====== PROVIDED DATA ======
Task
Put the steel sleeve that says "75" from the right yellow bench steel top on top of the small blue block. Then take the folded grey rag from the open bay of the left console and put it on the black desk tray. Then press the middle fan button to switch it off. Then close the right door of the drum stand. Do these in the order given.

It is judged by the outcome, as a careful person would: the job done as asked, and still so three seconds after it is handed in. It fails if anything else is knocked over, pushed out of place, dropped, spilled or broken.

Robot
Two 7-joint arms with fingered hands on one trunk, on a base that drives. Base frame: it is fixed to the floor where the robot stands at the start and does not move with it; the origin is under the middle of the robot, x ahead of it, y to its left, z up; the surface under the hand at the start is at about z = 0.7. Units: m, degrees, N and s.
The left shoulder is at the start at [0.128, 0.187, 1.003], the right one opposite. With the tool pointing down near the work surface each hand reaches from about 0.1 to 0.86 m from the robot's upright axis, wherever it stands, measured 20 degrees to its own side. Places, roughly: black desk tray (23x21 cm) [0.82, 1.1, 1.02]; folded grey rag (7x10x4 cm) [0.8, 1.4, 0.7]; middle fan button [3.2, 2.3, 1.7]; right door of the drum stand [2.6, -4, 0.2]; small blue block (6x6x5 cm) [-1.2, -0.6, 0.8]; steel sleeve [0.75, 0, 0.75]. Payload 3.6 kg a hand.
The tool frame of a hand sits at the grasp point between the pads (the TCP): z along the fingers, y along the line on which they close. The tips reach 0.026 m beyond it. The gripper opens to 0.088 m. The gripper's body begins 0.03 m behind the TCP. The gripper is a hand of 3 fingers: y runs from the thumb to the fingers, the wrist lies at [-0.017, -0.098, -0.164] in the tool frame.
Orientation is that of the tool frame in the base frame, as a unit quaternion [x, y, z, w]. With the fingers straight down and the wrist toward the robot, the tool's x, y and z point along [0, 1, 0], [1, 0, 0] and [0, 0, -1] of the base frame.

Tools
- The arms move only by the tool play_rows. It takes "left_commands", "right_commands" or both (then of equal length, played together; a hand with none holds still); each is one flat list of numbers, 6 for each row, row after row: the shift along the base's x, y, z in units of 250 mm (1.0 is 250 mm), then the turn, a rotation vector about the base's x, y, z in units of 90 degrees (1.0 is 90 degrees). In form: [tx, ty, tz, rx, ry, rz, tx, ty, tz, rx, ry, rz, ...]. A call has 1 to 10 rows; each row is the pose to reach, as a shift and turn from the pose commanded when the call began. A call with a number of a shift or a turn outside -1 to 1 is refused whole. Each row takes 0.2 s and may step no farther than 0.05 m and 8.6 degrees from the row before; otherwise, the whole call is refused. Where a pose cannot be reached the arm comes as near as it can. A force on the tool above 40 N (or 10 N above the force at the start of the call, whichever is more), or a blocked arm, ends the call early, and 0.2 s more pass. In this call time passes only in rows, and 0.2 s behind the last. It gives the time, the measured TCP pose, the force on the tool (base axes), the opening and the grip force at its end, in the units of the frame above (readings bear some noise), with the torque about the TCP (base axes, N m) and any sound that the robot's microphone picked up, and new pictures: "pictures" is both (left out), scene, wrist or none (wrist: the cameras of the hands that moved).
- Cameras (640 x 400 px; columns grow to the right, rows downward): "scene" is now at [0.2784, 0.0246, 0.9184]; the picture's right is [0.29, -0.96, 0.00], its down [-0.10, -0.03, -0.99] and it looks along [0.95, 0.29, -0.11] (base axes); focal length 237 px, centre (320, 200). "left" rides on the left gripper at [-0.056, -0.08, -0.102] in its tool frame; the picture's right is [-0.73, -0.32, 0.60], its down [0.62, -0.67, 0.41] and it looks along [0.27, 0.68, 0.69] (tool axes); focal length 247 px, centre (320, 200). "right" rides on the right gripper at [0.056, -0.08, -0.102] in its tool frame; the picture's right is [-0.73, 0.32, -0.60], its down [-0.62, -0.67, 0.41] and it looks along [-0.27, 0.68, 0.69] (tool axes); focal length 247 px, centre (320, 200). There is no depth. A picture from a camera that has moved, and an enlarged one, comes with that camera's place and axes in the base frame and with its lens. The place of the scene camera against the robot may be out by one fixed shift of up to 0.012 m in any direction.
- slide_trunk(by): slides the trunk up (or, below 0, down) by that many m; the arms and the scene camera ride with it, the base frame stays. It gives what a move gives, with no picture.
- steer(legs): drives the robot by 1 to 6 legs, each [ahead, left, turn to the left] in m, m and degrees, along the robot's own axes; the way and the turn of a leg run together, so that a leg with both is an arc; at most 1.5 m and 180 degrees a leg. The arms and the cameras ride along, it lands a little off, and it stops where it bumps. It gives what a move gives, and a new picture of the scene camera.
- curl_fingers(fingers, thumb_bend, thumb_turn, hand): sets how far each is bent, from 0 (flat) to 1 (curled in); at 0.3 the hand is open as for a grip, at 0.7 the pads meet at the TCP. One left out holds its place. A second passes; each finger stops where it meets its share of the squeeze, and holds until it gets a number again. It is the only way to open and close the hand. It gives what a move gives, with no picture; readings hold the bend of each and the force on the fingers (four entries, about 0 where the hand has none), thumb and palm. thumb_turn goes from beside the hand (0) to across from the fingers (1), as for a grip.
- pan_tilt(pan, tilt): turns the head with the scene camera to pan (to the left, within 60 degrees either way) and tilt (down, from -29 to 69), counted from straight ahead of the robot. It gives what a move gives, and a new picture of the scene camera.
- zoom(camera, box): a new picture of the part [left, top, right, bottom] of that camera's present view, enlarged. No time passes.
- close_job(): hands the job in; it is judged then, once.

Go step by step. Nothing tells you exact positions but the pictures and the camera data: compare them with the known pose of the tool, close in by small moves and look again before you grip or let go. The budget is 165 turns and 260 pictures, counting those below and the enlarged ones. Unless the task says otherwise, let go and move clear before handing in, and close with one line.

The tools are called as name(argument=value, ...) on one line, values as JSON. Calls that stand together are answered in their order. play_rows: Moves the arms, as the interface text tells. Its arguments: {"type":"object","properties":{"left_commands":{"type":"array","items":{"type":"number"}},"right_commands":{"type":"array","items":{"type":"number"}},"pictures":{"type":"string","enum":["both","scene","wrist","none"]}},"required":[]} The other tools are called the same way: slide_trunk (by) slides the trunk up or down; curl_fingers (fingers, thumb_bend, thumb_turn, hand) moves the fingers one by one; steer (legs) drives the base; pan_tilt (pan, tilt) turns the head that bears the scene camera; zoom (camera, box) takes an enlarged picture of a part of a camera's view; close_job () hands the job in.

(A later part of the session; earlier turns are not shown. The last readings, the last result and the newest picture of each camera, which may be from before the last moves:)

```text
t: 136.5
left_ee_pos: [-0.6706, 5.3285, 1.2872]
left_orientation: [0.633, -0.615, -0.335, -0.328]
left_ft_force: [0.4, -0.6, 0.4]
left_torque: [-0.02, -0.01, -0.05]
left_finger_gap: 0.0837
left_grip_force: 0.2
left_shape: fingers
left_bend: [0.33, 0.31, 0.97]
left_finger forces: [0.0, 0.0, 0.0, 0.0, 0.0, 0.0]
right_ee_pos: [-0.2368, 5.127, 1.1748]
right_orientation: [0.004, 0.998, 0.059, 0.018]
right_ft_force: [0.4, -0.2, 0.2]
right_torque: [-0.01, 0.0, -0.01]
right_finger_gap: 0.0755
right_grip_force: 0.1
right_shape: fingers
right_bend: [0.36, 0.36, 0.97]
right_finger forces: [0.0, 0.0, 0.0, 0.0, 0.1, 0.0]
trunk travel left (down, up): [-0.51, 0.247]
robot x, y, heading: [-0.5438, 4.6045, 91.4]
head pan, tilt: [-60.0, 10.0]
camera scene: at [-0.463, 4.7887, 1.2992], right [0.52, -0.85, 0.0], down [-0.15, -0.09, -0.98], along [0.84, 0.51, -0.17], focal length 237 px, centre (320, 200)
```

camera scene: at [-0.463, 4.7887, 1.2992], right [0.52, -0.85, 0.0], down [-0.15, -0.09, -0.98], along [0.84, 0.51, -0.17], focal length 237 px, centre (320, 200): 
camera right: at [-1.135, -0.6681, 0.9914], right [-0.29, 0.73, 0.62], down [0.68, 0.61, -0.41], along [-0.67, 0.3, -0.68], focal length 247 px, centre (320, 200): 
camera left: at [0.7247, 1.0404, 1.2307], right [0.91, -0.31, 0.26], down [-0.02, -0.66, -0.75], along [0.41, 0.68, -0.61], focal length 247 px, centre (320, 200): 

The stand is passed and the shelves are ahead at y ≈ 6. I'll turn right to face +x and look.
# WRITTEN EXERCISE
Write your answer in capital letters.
======
# WRITTEN EXERCISE
Pick out the lines above that hold the string "drives" and show them.

# REPLY TO THE EXERCISE
Two 7-joint arms with fingered hands on one trunk, on a base that drives. Base frame: it is fixed to the floor where the robot stands at the start and does not move with it; the origin is under the middle of the robot, x ahead of it, y to its left, z up; the surface under the hand at the start is at about z = 0.7. Units: m, degrees, N and s.
- steer(legs): drives the robot by 1 to 6 legs, each [ahead, left, turn to the left] in m, m and degrees, along the robot's own axes; the way and the turn of a leg run together, so that a leg with both is an arc; at most 1.5 m and 180 degrees a leg. The arms and the cameras ride along, it lands a little off, and it stops where it bumps. It gives what a move gives, and a new picture of the scene camera.
The tools are called as name(argument=value, ...) on one line, values as JSON. Calls that stand together are answered in their order. play_rows: Moves the arms, as the interface text tells. Its arguments: {"type":"object","properties":{"left_commands":{"type":"array","items":{"type":"number"}},"right_commands":{"type":"array","items":{"type":"number"}},"pictures":{"type":"string","enum":["both","scene","wrist","none"]}},"required":[]} The other tools are called the same way: slide_trunk (by) slides the trunk up or down; curl_fingers (fingers, thumb_bend, thumb_turn, hand) moves the fingers one by one; steer (legs) drives the base; pan_tilt (pan, tilt) turns the head that bears the scene camera; zoom (camera, box) takes an enlarged picture of a part of a camera's view; close_job () hands the job in.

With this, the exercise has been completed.